Pembelajaran dengan model talking stick dapat dijadikan strategi untuk meningkatkan keterampilan menyimak teks fiksi di kelas 5. Model pembelajaran talking stick merupakan model pembelajaran dengan menggunakan bantuan media tongkat. Setelah siswa diberi kesempatan untuk mempelajari materi pokok, siswa yang memegang tongkat tersebut wajib menjawab pertanyaan yang diberikan guru. Model pembelajaran ini dirancang untuk mengukur tingkat penguasaan siswa terhadap materi pelajaran dengan menggunakan media tongkat.

Pembelajaran talking stick sangat cocok diterapkan pada anak usia sekolah dasar. Menurut Sugiantiningsih dan Aditya (2019), talking stick merupakan sebuah varian model pembelajaran yang akan membuat kegiatan pembelajaran menarik dan menyenangkan melalui permainan tongkat. Dalam model pembelajaran talking stick, memang terdapat unsur permainannya.

Pembelajaran dengan metode permainan memberikan dampak yang lebih kuat dibandingkan belajar secara konvensional tanpa unsur hiburan. Studi review yang dilakukan Nurtanto (2021) menunjukkan bahwa penggunaan unsur permainan dalam belajar berperan signifikan dalam meningkatkan hasil belajar siswa. Unsur permainan terbukti berdampak pada keterlibatan siswa, motivasi intrinsik, motivasi ekstrinsik, minat, kenikmatan, kepuasan, dan inovasi dalam kegiatan pembelajaran. Selain itu, unsur permainan berdampak juga pada peningkatan berpikir kritis, keterampilan sosial, keterampilan kerja tim, literasi digital, disiplin, keterampilan komunikasi, dan pembelajaran mendalam. Dengan demikian, semua unsur hasil belajar dapat tercapai secara utuh.

Langkah Pembelajaran

Langkah pembelajaran model talking stick diawali dengan penjelasan guru mengenai materi pokok yang akan dipelajari atau tujuan pembelajaran dan paparan singkat mengenai alur kegiatan belajar.
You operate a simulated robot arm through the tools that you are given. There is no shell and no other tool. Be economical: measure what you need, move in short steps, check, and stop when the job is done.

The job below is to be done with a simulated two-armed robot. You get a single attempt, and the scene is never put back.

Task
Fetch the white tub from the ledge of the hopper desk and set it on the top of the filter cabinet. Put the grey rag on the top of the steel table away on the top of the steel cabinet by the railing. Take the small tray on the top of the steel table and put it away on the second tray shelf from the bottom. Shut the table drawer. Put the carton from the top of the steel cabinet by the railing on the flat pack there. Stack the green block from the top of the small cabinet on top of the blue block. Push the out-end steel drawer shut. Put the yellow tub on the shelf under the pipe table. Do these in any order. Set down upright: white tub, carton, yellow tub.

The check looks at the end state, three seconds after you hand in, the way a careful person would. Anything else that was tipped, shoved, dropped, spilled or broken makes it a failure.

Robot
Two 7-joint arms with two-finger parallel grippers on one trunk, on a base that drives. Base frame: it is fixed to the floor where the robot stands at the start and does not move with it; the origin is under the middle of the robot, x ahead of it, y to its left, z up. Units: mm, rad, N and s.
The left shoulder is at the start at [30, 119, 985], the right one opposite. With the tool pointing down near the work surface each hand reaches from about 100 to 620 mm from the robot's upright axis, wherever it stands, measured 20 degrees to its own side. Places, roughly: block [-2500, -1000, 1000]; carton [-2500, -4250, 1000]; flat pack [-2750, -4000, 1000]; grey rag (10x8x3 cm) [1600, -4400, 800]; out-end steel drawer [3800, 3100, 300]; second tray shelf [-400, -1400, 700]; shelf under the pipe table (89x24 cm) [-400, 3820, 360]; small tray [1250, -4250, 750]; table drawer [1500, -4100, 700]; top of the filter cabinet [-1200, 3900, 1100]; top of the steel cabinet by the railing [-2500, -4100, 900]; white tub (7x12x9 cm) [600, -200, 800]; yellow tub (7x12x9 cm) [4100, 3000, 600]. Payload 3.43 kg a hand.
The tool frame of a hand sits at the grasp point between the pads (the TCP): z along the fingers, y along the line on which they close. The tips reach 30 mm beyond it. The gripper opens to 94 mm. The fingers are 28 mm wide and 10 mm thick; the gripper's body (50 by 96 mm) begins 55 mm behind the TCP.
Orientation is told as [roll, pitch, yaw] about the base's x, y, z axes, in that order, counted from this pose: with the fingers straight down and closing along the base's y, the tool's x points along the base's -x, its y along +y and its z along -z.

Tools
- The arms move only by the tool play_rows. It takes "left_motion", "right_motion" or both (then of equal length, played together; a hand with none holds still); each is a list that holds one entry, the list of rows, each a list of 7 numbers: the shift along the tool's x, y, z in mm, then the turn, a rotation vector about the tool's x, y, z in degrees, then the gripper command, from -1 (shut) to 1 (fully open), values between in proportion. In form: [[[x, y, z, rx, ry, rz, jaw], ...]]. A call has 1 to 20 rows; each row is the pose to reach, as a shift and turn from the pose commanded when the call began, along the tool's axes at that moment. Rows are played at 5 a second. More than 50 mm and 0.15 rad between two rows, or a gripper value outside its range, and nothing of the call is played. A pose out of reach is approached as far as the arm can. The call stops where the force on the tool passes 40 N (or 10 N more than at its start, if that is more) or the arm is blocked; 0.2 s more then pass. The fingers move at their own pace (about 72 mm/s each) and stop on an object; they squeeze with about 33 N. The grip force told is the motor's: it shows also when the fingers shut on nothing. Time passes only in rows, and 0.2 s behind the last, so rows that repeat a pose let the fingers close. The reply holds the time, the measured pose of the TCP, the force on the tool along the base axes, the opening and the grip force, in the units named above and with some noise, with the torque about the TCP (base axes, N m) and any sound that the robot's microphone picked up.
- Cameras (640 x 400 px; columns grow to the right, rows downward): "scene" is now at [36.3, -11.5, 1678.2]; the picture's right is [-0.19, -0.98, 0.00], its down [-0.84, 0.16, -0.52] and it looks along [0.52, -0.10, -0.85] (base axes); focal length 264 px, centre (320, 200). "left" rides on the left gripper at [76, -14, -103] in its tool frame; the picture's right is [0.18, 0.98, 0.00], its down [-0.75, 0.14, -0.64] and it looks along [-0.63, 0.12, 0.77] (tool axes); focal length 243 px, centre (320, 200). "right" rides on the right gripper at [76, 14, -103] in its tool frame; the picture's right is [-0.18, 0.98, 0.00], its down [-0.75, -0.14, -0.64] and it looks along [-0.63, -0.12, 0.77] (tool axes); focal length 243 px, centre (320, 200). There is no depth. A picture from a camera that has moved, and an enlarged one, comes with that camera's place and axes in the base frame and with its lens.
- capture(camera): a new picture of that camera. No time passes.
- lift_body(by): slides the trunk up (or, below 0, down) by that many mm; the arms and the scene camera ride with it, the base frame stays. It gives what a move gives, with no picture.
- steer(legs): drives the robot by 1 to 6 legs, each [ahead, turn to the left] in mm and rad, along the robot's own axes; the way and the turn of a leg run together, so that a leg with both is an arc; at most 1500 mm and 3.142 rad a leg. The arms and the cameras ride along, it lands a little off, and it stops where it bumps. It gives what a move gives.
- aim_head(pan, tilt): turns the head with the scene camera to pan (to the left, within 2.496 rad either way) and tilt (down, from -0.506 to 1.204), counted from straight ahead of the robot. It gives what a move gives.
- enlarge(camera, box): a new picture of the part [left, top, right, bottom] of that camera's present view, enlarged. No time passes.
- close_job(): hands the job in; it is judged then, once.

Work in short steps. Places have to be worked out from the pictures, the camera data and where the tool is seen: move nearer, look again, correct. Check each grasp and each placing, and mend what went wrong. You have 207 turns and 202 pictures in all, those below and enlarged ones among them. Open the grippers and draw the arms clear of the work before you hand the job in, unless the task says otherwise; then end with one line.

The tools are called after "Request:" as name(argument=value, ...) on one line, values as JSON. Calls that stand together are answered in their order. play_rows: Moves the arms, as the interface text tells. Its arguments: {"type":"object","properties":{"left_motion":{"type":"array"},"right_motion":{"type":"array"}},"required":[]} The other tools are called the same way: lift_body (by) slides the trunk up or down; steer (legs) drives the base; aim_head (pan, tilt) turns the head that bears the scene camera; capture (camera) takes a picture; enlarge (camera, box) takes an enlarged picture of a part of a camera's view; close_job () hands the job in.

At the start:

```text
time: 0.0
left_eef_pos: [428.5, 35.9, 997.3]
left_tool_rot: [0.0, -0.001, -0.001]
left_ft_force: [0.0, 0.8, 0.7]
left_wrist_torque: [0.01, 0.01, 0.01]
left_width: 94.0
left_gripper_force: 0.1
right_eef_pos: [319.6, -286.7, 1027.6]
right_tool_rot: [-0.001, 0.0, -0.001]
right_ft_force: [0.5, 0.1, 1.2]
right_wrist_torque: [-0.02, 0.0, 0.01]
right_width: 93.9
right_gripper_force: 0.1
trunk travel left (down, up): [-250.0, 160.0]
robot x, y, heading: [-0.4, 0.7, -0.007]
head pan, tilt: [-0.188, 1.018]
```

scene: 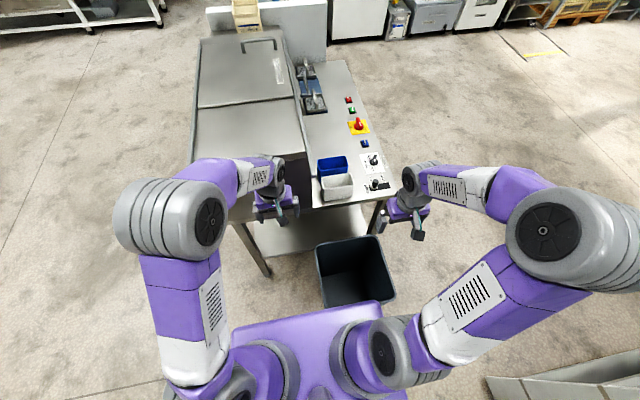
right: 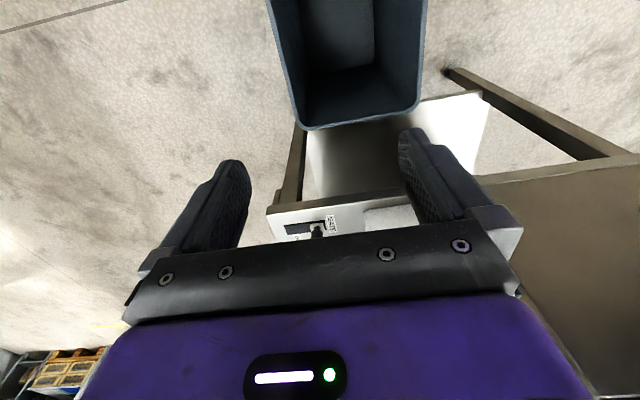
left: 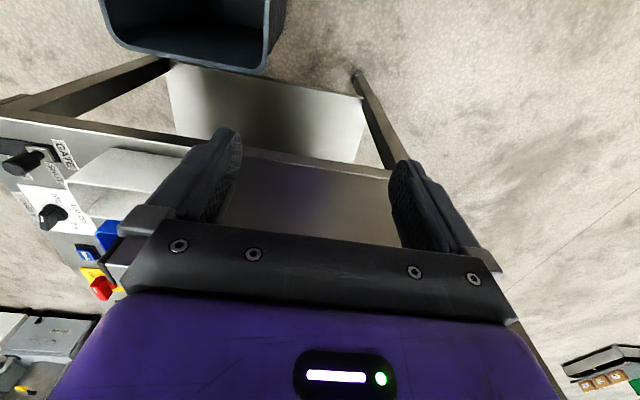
Guru sudah menyiapkan tongkat yang aman untuk digunakan. Sementara itu, siswa mendengarkan rekaman sebuah cerita fiksi “Semut dan Beruang” sambil melihat lembaran teks bacaannya. Setelah kegiatan menyimak selesai, siswa masih diberi kesempatan membaca dan mempelajari teks cerita tersebut. Guru memberikan waktu yang cukup untuk aktivitas ini.

Guru selanjutnya meminta siswa menutup lembaran teks bacaan tersebut. Guru mengambil tongkat yang sudah disediakan, kemudian menjalankan tongkat tersebut sambil menyanyikan sebuah lagu yang dimulai dari siswa yang paling depan. Setiap kali lagu terhenti, siswa yang memegang tongkat mendapat pertanyaan dari guru dan harus menjawabnya. Begitu seterusnya sampai siswa mendapat giliran.

Langkah akhir dari model talking stick adalah guru memberikan kesempatan kepada siswa untuk melakukan refleksi terhadap materi yang telah dipelajarinya. Guru memberi ulasan terhadap seluruh jawaban yang diberikan siswa. Selanjutnya, siswa membuat ringkasan cerita berdasarkan urutan peristiwanya.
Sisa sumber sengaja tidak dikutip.